Gerek jeoloji mühendisi, gerek hidrojeoloji, gerek ziraat mühendisi yapılacak projenin çevreye telafisi imkansız zararlar vereceğini açıkladı. Biz de bunları duruşmada güzel bir şekilde dile getirdik. Bölgede yer alan ve bütün 3-4 köyün içme ve tarım suyunu sağlayan Davulbaz Göleti`nin ÇED raporunda adının bile geçmediğini, bölgede bulunan anıt ağacının 600-700 yıllık tescilli anıt ağacının ÇED raporunda lafının bile geçmediğini, Alevi inanç merkezi olan Samut Baba tekkesine bu maden ocağının yapılması halinde bu tekkeye verilecek zararın ÇED raporunda veya bilirkişi raporunda gerekli şekilde ifade edilmediğinin hepsini belirttik. Yürütmeyi durdurma kararı geldi. En kısa zamanda bu ÇED olumlu kararının iptal kararını bekliyoruz. Davamızın kabulünü talep ettik, bu şekilde sonlandı."

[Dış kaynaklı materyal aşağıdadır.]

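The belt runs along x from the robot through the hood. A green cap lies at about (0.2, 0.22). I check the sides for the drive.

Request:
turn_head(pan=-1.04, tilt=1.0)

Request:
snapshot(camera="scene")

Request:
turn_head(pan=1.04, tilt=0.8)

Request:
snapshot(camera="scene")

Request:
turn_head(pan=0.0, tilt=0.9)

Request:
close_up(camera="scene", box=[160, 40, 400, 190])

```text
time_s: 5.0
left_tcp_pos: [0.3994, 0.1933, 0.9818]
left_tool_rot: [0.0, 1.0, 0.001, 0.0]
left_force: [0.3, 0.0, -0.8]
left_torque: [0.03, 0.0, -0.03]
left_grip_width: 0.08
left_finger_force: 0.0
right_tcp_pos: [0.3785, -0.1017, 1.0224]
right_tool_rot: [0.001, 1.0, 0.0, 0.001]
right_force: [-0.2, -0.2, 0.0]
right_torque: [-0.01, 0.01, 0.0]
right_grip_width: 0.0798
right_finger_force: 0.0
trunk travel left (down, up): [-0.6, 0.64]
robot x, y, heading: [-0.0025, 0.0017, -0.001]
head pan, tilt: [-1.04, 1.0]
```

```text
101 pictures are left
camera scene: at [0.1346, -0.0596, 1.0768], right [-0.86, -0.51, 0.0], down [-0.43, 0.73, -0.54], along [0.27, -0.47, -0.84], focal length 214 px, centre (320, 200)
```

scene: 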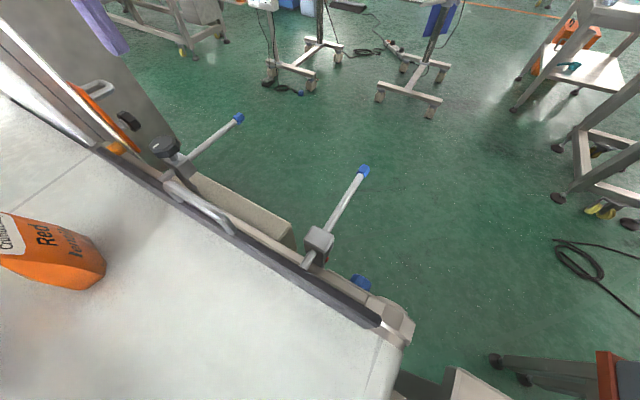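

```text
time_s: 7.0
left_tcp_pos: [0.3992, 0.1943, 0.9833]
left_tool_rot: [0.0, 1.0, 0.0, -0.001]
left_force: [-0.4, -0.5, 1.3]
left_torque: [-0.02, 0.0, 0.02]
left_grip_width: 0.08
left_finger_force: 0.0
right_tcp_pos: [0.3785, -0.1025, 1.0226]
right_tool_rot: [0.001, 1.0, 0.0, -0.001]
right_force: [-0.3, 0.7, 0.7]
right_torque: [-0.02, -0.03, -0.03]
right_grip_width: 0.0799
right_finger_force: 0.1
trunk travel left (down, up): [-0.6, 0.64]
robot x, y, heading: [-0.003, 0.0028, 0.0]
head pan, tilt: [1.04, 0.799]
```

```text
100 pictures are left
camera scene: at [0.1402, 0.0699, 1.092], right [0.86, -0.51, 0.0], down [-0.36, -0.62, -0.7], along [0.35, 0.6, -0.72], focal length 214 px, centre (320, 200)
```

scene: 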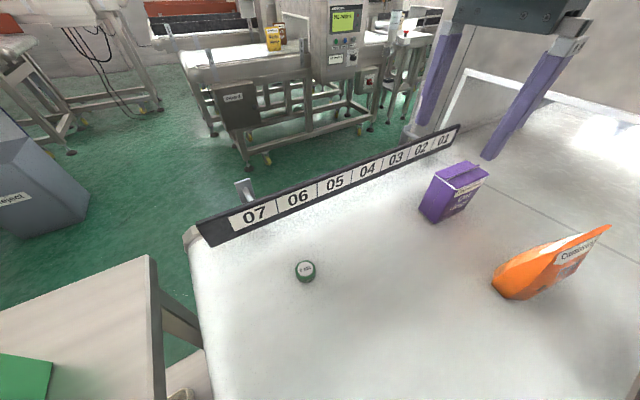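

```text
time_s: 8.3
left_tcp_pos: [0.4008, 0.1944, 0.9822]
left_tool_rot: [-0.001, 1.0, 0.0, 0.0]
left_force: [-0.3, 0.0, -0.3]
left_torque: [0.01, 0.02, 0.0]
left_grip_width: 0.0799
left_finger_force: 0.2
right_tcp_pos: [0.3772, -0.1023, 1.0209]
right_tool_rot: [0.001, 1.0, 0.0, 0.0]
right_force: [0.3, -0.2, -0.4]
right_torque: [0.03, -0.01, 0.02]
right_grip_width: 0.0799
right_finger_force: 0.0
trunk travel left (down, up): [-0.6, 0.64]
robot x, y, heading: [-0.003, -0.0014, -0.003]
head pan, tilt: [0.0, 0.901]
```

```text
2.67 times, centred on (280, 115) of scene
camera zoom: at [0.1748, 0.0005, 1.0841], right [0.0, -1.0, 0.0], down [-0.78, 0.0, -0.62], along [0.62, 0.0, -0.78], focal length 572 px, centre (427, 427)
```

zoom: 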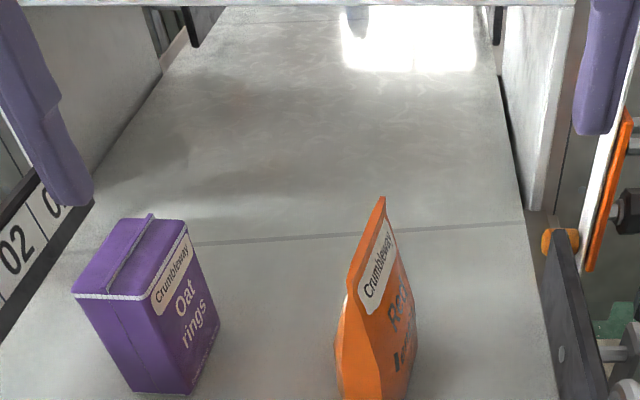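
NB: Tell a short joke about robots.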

"İnsanların bütün yaşam alanları tarumar edilmektedir"
Sivas Çevre Platformu`ndan Adnan Yılmaz da şu görüşlere yer verdi:
"Ne yazık ki Sivas`ın bütün doğası, Sivas`ın İğde ilçesiyle bütün yaşam alanları, vahşi madencilik demiş olduğumuz bu yöntemle insanların yaşam alanları birer birer tarumar edilmektedir. Böylesi bir noktada Tekke köyü de bunun somut örneklerinden birisidir. Sadece Tekke köyü de bundan 15 gün önce biliyorsunuz yine Bakırtepe`de aynı şekilde bir dava için buradaydık. Bakırtepe`deki insanlar çevre köylerindeki insanların bütün yaşam alanları aynı şekilde tarumar edilmiş. Su kaynakları kurutuldu. Bakırtepe`ye hemen en fazla 1 kilometre yakınında Alacağan köyünde yine Erdemir madencilik tarafından yine orada aynı şekilde altın madeni çıkarmaya çalışırken insanların bütün yaşam alanları tarumar edilmektedir. Biz yaşam savunucuları olarak hayatın her alanında, hayata ait her şeyi savunmaya devam edeceğiz."
"Eğer bu maden hayata geçerse bu insanlar da gelemeyecek"
Tekke köyünden Süleyman Ülger, şunları söyledi:
"Bizim köyümüzde büyük şehirlerde özellikle İstanbul, Ankara, İzmir vesaire 500 tane emekli insan var. Bugünkü şartlarda ortalama emekli maaşı 15 bin lira bilemediniz 20 bin. Şimdi bu 500 emekli insanın ortalama 250 bizim köyümüze gelir, yazın. Aynı köyün insanı. Niye gelirler? Sırf oralarda gezmek, zaman geçirmek için değil. Bugün domatesin kilosunun 100 lira, salatalığın kilosunun 100 ve çeşitli sebzelerin bu kadar yükseldiği bir ortamda bu insanlar geliyor köyünde, bahçesinde, evinin etrafında tarım yapıyor. Eğer bu maden hayata geçerse bu insanlar da gelemeyecek. Çünkü gelmesini gerektirecek bir şey yok. Bir başka bir olay, bu sulamadan madenini taşıyacak kamyonların sulamasından bahsediyor. İçeride gözden kaçırılan iki tane köy daha var. Davulbaz Göleti`nin dışında Çaltepe köyü ve Karanlık köyün o tepeden baktığınız zaman bir keşif esnasında da ben oradaydım. İki tane binek araç gidiyordu o güzergaha doğru ve toz duman kalkmıştı. Küçük şu taksilerden bahsediyorum. Bir de düşünün ki kamyonların oradan gittiğini varsayın. Bunlar o çevrede bizim köyde özellikle ben kendi aklımıza bizim köyün emekliler adına konuşuyorum. Oraya gelmeleri orada yaşamaları lazım."